The Prince of Wales will be helping to mark the 150th anniversary of one of London’s (and the Victorian era’s) defining civil engineering works, Joseph Bazalgette’s sewerage system, improvements to which are still underway.
The Romans may not have had a fully scientific understanding of bacterial infection but that didn’t stop them thinking that sewerage might be a good idea.
They are credited with constructing their first sewage system in Rome between 800 and 735BC, a public works likely to have improved the health of its inhabitants as well as bringing relief to their olfactory systems.
Skip forward to London in 1858 and further offences against the sense of smell in the form of the ‘Great Stink’, a situation that prompted Parliament to push through a Bill that would see Sir Joseph Bazalgette deliver one of Britain’s most ambitious and enduring engineering projects.
Sir Joseph’s 900km sewage network was designed for a city with a population of two million and was opened by Prince Charles’ great-great grandfather Edward, Prince of Wales (later King Edward VII) in 1865.
This Wednesday Prince Charles is set to visit the Lee Valley Tunnel and Abbey Mills Pumping Station (pictured) to mark the 150th anniversary of Sir Joseph’s sewer network.
The growth of London puts inevitable strain on its infrastructure, with notable tunnelling projects by National Grid and Crossrail helping with projects designed to anticipate the requirement for energy and transport services.
Coinciding with Prince Charles’ visit is a celebration of the completion of tunnelling work on the £635m Lee Tunnel, the deepest ever constructed under London and an essential element of Thames Water’s long-term strategy to clean-up the River Thames.
In publicity material Martin Baggs, Thames Water chief executive said: ‘We are honoured that The Prince will be joining us for this important moment in our history, with Abbey Mills a fitting place to hold the celebration. It formed the central feature of Bazalgette’s Victorian sewerage system, but the site is also at the core of our current developments.’

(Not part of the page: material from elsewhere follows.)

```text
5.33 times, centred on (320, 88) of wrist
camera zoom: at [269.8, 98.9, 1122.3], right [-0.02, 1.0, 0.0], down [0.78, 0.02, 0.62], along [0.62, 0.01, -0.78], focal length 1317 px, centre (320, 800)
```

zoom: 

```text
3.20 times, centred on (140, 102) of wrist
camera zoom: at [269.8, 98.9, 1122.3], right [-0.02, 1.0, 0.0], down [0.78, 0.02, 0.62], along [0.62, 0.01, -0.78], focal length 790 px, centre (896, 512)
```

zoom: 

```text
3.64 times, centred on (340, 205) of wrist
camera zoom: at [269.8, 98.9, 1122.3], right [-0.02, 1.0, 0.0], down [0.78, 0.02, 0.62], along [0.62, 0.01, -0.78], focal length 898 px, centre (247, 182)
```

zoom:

London’s population currently hovers around the 8.5 million mark and each year, around 39 million tonnes of untreated sewage mixed with rainwater is discharged into the river from overloaded treatment works and combined sewer overflows.
Thames Water’s solution is built around three major schemes: a virtually complete £675m programme to upgrade its five main sewage works (Beckton, Crossness, Deephams, Riverside and Long Reach), the £4.2bn Thames Tideway Tunnel and Lee Tunnel, which runs seven kilometres from Abbey Mills to Beckton, is 75m deep and set to be in operation by December.
The Prince of Wales is president of WaterAid, Thames Water’s principal charity, which is asking the public to help tell the story of how clean water changed Britain over the centuries, and is marking 2015 with its Big History Project.
Baggs added: ‘We can often take our own access to safe water and sanitation for granted. The focus on our history really reminds us that a time when we too didn’t have the basic human requirements our taps and toilets provide isn’t that long ago. Anyone living in London today owes Sir Joseph Bazalgette a great debt of gratitude.’